On arrival at Smolensk, they discovered that Dneprov, PUZAP’s drama chief, had amalgamated the various theatrical groups and that all theatrical projects had been temporarily suspended. As Smolensk was so overcrowded, many of those on the lower levels of the Political Administration had to live in a goods train, so that Eisenstein spent several weeks of stupefying inaction in the cramped quarters of a wagon at Smolensk station.
It was at the station at Smolensk that Eisenstein had what he described as one of the most terrifying experiences of his life. ‘When I was trying to find my way back to my freight wagon, making my way down between the rails and going under the wheels … How many times in the hours of my wanderings along the tracks did those night-time monsters of trains treacherously, with barely a rattle, steal up on me almost furtively, looming out of the darkness; and move past, dwarfing me and then retreating into darkness once more?
‘I think it was that; their implacable, blind, pitiless movement which migrated into my films; now got up in soldiers’ boots on the Odessa steps, now turning their blunt noses into the Knight’s helmets in the “Battle on the Ice”, now sliding in black robes along the stone flagging the cathedral, following the candle as it shook in the hands of the stumbling Vladimir Staritsky [in Ivan the Terrible] … This image of the night train migrated from film to film; it has become the symbol of fate.’31
The most obvious example is in a sequence of stills from Bezhin Meadow, showing a parade of tractors at night creating a sinister effect, the reverse side of the sunnier images of tractors in the earlier The General Line, when Eisenstein’s fate seemed brighter.
The months of inactivity at Smolensk ended when the Political Administration for the Western Front was transferred to Minsk, just after the Red Army had ‘liberated’ it from Poland. However, Eisenstein, with four other painters, was merely given the job of decorating the carriages of an agitprop train leaving for the front. Agit-prop was the Russian term coined from Agitatsiya-propaganda, a means of informing and educating the masses in political principles and ideas, often using mobile theatre troupes.
The term was used previously to apply to the sharp, folksy agitational poems of Demyan Bedny (pseudonym of E.A. Pridvorov), poet laureate of the Civil War period. It was one of Bedny’s satirical agitki that the Cinema Committee filmed in the autumn of 1918. In November of that year, Lenin inaugurated the first Red Train, which toured the towns and villages of Soviet Russia. He declared: There is no form of science or art which cannot be linked with the great ideas of Communism and the diverse work of building a Communist economy.’

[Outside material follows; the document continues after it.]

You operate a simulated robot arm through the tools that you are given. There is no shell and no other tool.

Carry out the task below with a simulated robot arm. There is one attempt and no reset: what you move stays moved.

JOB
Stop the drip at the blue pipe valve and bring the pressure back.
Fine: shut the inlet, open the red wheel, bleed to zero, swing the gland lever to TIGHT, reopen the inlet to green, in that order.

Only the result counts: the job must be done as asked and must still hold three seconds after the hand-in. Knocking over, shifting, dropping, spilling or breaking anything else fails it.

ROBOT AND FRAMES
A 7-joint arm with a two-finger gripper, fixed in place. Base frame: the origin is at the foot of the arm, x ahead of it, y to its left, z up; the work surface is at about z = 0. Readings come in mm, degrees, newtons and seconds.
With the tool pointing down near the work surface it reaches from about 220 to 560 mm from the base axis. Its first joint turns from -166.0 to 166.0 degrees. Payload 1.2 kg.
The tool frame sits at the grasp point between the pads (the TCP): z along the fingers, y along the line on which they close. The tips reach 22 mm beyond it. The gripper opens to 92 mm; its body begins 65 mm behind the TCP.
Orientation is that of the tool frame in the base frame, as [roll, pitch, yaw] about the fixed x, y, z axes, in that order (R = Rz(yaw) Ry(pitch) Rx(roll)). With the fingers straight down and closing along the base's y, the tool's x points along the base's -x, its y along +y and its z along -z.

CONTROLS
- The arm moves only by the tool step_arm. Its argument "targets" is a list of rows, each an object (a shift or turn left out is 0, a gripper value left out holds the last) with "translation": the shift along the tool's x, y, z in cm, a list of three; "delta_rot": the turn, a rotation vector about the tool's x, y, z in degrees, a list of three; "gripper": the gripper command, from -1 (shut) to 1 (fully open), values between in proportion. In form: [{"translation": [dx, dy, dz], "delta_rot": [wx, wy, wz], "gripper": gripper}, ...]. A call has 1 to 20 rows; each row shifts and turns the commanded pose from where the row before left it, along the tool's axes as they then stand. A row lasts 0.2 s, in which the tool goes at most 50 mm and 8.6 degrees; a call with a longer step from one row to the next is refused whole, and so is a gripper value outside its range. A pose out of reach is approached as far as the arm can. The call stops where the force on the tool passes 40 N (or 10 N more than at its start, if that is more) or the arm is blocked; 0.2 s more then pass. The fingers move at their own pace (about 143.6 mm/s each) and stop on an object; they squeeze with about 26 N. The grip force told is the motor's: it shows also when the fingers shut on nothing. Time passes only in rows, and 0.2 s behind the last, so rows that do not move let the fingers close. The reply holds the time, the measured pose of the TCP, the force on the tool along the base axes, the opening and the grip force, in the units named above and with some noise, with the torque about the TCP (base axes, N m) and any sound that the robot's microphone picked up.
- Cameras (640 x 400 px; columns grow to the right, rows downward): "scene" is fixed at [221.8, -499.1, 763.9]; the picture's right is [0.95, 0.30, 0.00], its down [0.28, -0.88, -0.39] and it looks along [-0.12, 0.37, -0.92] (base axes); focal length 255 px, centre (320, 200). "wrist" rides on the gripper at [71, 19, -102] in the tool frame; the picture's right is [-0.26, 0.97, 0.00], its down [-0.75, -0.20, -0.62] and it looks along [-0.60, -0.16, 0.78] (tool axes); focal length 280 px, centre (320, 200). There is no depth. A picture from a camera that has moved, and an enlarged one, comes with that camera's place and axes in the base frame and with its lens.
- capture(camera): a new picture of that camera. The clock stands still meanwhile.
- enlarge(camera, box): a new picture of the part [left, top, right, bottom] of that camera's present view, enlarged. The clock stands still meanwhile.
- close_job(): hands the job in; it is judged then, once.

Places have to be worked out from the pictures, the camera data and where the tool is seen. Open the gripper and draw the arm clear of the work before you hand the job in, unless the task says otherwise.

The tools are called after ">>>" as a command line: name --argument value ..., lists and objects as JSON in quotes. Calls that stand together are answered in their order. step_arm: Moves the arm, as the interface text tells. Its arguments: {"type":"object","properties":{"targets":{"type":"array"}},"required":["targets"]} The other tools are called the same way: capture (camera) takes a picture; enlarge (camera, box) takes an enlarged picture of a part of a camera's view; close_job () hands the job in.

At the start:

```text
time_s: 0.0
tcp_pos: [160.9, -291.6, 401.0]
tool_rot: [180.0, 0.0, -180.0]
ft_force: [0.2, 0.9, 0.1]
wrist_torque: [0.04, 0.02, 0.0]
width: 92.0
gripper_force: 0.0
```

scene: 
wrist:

The first intense use of agitka came as a result of a general inventory of suitable film material for Red Army screenings – in training and at the front. The agit-train that had done duty on the Eastern Front at Kazan was now sent in the opposite direction – to the Western Front for a three-month tour. The chief film carried along was Dziga Vertov’s first editing job, The October Revolution.
The particular train that Eisenstein was painting was called The Red Army Soldier, which would carry theatre productions around the country. It contained a collapsible stage, the sort which Eisenstein would design the following year for the Moscow Proletkult’s Studio Theatre ‘for shows either in the open air or in an enclosed space.’ But it seemed then, as Eisenstein worked from dawn to dusk on the train, that his theatrical ambitions were being thwarted. Eventually a production of Gorky’s The Lower Depths was planned, for which Eisenstein started painting the backdrop.
One evening, after his day’s work, he attended a Rosicrucian service given by Bishop Bogori, whose ‘worldly’ name was Boris Zubakin, a professor of archaeology. It was held in the back room of a building that the Red Army had taken over for billeting the troops. While the sound of a balalaika and accordion could be heard in the background, the Rosicrucian bishop, wearing a cape and holding a mitre, began initiating the small group into the Cabbala and the Arcana. Eisenstein claimed to have dozed off through most of it and to have found it rather comical, though he was obviously fascinated by all forms of the occult, particularly with those forms of ecstasy of which Rasputin was the most famous follower.
One day in October 1920, rehearsals for The Lower Depths were suddenly interrupted by the announcement that armistice negotiations had been opened with the Poles. (A peace treaty would be signed in Riga the following March.) Although the Civil War was not yet over – there were still areas for the Red Army to win – Eisenstein was now free to return to his engineering studies on the resolution of the Council of People’s Commissars. He was now faced with the painful choice between the Institute in Petrograd or moving on with PUZAP from whom he had permission to study Japanese at the Oriental Language Department of the General Staff Academy (Eastern Front) in Moscow. He spent a sleepless night rolling feverishly about on his bed, dishevelled, having to ‘undertake the most unpleasant task’ of his life, to take such a cardinal decision. ‘There – the Institute. Here – the Department of Oriental Languages. A thousand Japanese words. A hundred characters. The Institute? A stable way of life? … Every branch of higher mathematics was on offer. Right up to integrated differential equations (how much did mathematics teach me about discipline!). But I felt it might be time to see some Japanese theatre. I was ready to cram and cram words. And those astonishing phrases from a different way of thinking. Before that I wanted to see the theatres in Moscow. The career that my father had so carefully sketched out for me had been lost. By morning my mind was made up … the Institute was abandoned.’32
A few days later, Eisenstein was in Moscow. It would be his home – except for the three-year period in the West, which he called an ‘Épopée – for the rest of his life.